### [Text extract]
-- begin --
Démocratiser ce sport et l'ajouter au vocabulaire courant des Français, c'est le pari que s'est donné la Fédération française de hockey sur glace et son président, le Québécois Luc Tardif, avec la présentation du Championnat du monde 2017 de la FIHG sur son territoire.
Après un premier match décevant contre la Norvège (une défaite de 3-2), la France a surpris la puissante Finlande 5-1 lors de sa deuxième rencontre et a soutiré la victoire aux Suisses 4-3 en tirs de barrage à son troisième match.
Pas mal pour un pays qui ne compte qu'un peu plus de 20 000 joueurs licenciés et seulement 120 clubs.

La France en est cette année à sa 10e participation de suite au Championnat du monde de la FIHG parmi l'élite, et c'est ce genre de prestations qui a fait des petits depuis.
« Avec la création de la Fédération en 2006, on a mis en place un plan de développement. On a beaucoup travaillé avec Hockey Canada et surtout Hockey Québec pour les programmes d'adaptation puisque le matériel pédagogique est en français. On a travaillé de près avec les techniciens de Hockey Canada et de Hockey Québec sur le plan du développement, a expliqué Tardif. Cette année, on a été champions du monde chez les moins de 18 ans et on va maintenant pouvoir monter pour jouer contre le Canada. Ça, ce sont les premiers résultats de notre plan de développement depuis 10 ans. En 20 ans, on s'est beaucoup amélioré chez les M-18 et les M-20. Vous ne pouvez vous imaginer comment demeurer en première division pendant 10 ans a été énorme pour nous. »
Mais malgré les avancées du développement concernant la qualité du produit qu'on met dorénavant sur la patinoire, les résultats ne sont pas immédiatement perceptibles dans les gradins de l'AccorHotels Arena de Paris. Même si le comité organisateur affirme que le nombre de billets vendus devrait aller au-delà des attentes, le match de jeudi entre le Canada et la France est pour l'instant le seul qui fera salle comble.
-- end --
### [Information supplied]
-- begin --
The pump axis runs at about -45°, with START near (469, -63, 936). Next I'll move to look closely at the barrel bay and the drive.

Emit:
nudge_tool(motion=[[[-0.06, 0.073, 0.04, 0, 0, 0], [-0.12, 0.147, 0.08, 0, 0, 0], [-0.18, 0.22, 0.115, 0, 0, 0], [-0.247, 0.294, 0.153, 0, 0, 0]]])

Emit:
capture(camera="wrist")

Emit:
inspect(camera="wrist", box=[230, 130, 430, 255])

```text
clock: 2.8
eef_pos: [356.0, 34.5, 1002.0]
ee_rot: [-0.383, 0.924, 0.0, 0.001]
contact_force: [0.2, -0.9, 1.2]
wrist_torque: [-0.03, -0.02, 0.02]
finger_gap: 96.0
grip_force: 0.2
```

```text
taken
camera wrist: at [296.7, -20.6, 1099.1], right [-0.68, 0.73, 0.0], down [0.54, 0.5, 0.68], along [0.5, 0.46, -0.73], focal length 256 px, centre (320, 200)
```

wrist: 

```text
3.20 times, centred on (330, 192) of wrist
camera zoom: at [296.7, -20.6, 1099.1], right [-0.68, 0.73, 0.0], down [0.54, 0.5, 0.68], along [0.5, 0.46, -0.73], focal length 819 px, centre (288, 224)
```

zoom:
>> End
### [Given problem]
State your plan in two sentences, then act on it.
-- end --
### [Given problem]
Could you quote the text extract from "Après un premier" up to and including "seulement 120 clubs."?

### [Solution to this problem]
Après un premier match décevant contre la Norvège (une défaite de 3-2), la France a surpris la puissante Finlande 5-1 lors de sa deuxième rencontre et a soutiré la victoire aux Suisses 4-3 en tirs de barrage à son troisième match.
Pas mal pour un pays qui ne compte qu'un peu plus de 20 000 joueurs licenciés et seulement 120 clubs.